Michael Vick: Gone with the Wind

Matthew GilmartinSenior Analyst IAugust 24, 2008

In ninth-grade English last year there was a poem we studied whose theme went something like this: When you die, the world moves on.  Sure, people will miss you, but you're still gone.  The world doesn't stop, your death doesn't disturb the universe.

While former Falcons quarterback Michael Vick may not have actually died, he may as well have.

Vick used to be on top of the world.  He was taken with the first overall pick in the 2001 NFL Draft.  And for good reason—he could do it all—run, pass, whatever.  It didn't matter what opposing defenses did to try to stop him—he couldn't be contained.  The NFL rarely saw the combination of passing skill and foot speed that Vick had.   

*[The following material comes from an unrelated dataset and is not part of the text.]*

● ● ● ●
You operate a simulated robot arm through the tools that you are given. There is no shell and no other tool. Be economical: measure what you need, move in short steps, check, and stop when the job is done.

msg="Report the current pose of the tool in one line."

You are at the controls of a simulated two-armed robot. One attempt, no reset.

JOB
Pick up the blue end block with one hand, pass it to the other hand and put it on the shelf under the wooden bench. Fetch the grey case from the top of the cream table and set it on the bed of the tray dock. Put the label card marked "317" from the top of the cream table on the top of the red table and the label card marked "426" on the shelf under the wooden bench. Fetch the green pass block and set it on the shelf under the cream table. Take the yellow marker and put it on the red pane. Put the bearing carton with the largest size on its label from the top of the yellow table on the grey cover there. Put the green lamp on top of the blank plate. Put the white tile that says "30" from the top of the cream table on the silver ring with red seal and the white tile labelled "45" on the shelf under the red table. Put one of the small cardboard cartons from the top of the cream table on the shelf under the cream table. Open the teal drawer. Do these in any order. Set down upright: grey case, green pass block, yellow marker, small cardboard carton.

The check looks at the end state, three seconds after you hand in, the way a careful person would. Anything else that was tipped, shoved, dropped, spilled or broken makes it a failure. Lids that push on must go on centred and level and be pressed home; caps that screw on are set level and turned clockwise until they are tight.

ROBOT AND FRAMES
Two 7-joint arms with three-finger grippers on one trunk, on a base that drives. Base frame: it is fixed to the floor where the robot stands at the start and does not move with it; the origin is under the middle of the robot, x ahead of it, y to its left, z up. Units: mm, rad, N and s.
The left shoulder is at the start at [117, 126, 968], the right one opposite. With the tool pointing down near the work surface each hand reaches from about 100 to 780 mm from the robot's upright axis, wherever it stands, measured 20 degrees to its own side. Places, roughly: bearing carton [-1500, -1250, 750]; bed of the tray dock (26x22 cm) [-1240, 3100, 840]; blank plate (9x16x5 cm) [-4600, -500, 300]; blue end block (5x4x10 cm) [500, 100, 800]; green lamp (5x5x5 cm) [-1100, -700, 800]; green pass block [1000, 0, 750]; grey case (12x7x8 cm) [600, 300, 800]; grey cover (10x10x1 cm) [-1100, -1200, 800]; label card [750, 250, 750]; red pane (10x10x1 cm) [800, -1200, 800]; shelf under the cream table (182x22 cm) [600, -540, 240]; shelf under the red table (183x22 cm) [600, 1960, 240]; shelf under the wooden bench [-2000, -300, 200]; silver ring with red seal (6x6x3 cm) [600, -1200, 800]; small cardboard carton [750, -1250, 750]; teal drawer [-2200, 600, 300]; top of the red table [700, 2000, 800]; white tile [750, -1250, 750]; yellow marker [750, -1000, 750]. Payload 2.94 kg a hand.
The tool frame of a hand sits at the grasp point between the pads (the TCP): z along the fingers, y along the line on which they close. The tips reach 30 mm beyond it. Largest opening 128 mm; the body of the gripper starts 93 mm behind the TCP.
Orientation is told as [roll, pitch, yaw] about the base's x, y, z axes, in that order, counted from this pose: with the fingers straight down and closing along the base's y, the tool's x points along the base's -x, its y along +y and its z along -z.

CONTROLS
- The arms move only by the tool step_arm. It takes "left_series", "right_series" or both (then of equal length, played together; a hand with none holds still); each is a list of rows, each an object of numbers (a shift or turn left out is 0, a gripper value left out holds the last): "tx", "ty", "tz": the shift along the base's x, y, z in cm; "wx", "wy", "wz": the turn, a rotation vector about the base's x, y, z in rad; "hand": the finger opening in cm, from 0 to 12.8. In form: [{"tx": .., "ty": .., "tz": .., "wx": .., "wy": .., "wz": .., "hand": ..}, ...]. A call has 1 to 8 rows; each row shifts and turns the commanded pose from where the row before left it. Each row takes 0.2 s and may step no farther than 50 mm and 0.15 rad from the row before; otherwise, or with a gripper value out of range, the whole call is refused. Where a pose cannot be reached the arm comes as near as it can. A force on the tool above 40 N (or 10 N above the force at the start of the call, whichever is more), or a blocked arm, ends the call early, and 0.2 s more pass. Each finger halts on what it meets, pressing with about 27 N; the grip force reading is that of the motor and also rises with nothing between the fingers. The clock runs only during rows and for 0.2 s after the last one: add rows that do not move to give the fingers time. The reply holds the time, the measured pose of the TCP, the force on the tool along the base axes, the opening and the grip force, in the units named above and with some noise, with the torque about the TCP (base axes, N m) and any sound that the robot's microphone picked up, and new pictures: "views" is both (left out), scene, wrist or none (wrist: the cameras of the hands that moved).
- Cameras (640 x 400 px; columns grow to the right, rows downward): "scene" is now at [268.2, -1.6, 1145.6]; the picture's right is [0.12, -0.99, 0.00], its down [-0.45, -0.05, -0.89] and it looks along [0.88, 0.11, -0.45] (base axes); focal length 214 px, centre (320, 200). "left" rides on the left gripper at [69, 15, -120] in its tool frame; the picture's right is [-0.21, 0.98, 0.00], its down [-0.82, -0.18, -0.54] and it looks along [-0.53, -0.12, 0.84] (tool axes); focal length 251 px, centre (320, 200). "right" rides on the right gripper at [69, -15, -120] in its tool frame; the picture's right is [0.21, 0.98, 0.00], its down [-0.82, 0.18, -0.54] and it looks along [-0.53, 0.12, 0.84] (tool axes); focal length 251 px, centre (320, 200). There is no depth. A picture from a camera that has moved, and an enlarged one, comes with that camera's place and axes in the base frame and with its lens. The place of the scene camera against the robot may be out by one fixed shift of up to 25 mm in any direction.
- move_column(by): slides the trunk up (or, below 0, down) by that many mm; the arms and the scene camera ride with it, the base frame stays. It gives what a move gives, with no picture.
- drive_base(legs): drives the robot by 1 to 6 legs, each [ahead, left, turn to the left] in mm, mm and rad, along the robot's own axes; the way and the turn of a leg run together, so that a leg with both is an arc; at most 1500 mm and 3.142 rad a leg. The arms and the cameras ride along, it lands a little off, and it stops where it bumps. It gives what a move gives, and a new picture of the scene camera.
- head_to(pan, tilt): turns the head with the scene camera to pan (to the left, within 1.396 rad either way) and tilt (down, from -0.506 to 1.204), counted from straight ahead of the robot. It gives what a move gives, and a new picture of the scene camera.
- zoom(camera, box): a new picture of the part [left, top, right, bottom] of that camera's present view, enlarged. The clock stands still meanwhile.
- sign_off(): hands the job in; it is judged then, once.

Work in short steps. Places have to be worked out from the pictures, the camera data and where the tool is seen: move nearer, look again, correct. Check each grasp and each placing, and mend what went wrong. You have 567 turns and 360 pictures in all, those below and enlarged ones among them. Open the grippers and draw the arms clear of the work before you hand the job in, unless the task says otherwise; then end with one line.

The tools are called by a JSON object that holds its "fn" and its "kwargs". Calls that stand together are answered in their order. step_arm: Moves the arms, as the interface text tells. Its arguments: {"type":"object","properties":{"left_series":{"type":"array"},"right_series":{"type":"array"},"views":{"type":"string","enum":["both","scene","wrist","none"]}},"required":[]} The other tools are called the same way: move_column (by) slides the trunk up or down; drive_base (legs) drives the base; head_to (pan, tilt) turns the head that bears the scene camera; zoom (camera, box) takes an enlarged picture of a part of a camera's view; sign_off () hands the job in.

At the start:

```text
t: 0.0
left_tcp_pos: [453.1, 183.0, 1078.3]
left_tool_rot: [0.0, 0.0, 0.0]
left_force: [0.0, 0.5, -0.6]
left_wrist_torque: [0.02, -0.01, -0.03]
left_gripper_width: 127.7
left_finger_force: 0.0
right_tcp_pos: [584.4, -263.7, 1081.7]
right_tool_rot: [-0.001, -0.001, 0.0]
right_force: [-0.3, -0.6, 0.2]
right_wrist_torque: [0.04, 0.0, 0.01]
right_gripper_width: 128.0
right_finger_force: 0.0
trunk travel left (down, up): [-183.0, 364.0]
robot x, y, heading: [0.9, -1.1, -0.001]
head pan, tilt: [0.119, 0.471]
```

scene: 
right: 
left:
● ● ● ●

In just his second season he amassed almost 3,000 passing yards and 16 touchdowns in addition to gaining 777 rushing yards and scoring 8 touchdowns.

Vick was also one of the most clutch players you ever saw.  His diverse skills made him impossible to stop, and that didn't change just because the clock showed 30 seconds to go in the fourth quarter.  If the Falcons had the ball, you as one of the opposing team's fans knew it was already over.  All you could do was hope he'd screw up.  Somehow.

But he rarely did.  Vick became my least favorite NFL player.  I was a hardcore Panthers fan.  He was the Falcons', once the Panthers' most bitter division rival, best player.  It seemed every time we played the Falcons, Vick would pull something out of his backside and win the game at the last second.  I can't tell you how much I hated my team having to deal with Vick twice every year because I always assumed that those two games would be automatic losses.  Vick was that good.  It's a wonder he didn't lead the Falcons to more than two playoff appearances, one an exit in the divisional round, the other an elimination in the conference championship game.       

Now Vick is a thing of the past.  He was sentenced to 23 months in prison for dogfighting-related charges in December 2007.  Since then there hasn't been anything in the media about him, and maybe the only person who has heard from him is Falcons owner Arthur Blank, with whom Vick exchanges letters. 

Since PETA has been done calling for Vick's head for awhile and he's been out of the NFL since the Falcons' first preseason game of 2007, he's been forgotten.  I don't even know how I remembered Vick.  I hadn't thought about him since Sportscenter wouldn't shut up about his dogfighting scandal.  He's gone away with the wind.